Hinson handily defeated Carlin by 48 percentage points in the June 2 primary, carrying all 99 counties and winning 74% of the vote to Carlin’s 26%.

Hinson, who represents northeast Iowa’s 2nd District in Congress, has the endorsement of President Donald Trump, incumbent U.S. Sen. Joni Ernst, Gov. Kim Reynolds and most major Republicans in the state.

Carlin, a former state senator, also lost a U.S. Senate primary in 2022 against U.S. Sen. Chuck Grassley by a similar margin.

In his message, Carlin wrote that “perhaps it is time for something new.”

“Perhaps it is time for a Christian constitutional conservative movement or party that actually represents the people who still believe in faith, family, freedom, truth, borders, honest money and the Constitution of the United States,” he said. “And if standing for those things means losing elections for a season, then so be it.

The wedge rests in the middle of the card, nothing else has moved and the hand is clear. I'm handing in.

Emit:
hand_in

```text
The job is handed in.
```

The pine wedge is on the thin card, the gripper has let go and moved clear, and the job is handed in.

Better to lose fighting honorably than to win by surrendering everything that matters.”

Iowa law prevents Carlin from running in the Nov. 3 general election as an independent or third-party candidate.

Hinson heads into the general election with a financial advantage over Democratic nominee Josh Turek, reporting more than $6 million in the bank ahead of the primary compared with $726,000 for Turek.

The Republican-aligned Senate Leadership Fund has pledged to spend $29 million on advertising this year to get Hinson elected. The Senate Majority PAC, a Democratic super PAC, has committed to spend $13.4 million against her.

Still, Republicans expect a tough fight to hold the Senate seat this year as Democrats view it as a potential pickup in their effort to flip control of the chamber.

Following Turek’s primary win, elections analysts at the Cook Political Report and Sabato’s Crystal Ball shifted their rating of Iowa’s contest from a “likely Republican” victory to the more competitive “leans Republican” category.

“Ashley will continue to unite Iowans behind her commonsense, conservative agenda and earn the votes of all Iowans — Republican, independent, and Democrat — who want a strong, effective leader as their next Senator,” said Hinson’s communications director, Billy Fuerst.

Stephen Gruber-Miller is the Capitol bureau chief for the Des Moines Register. He can be reached by email at sgrubermil@registermedia.com, by phone at 515-284-8169 or on X at @sgrubermiller.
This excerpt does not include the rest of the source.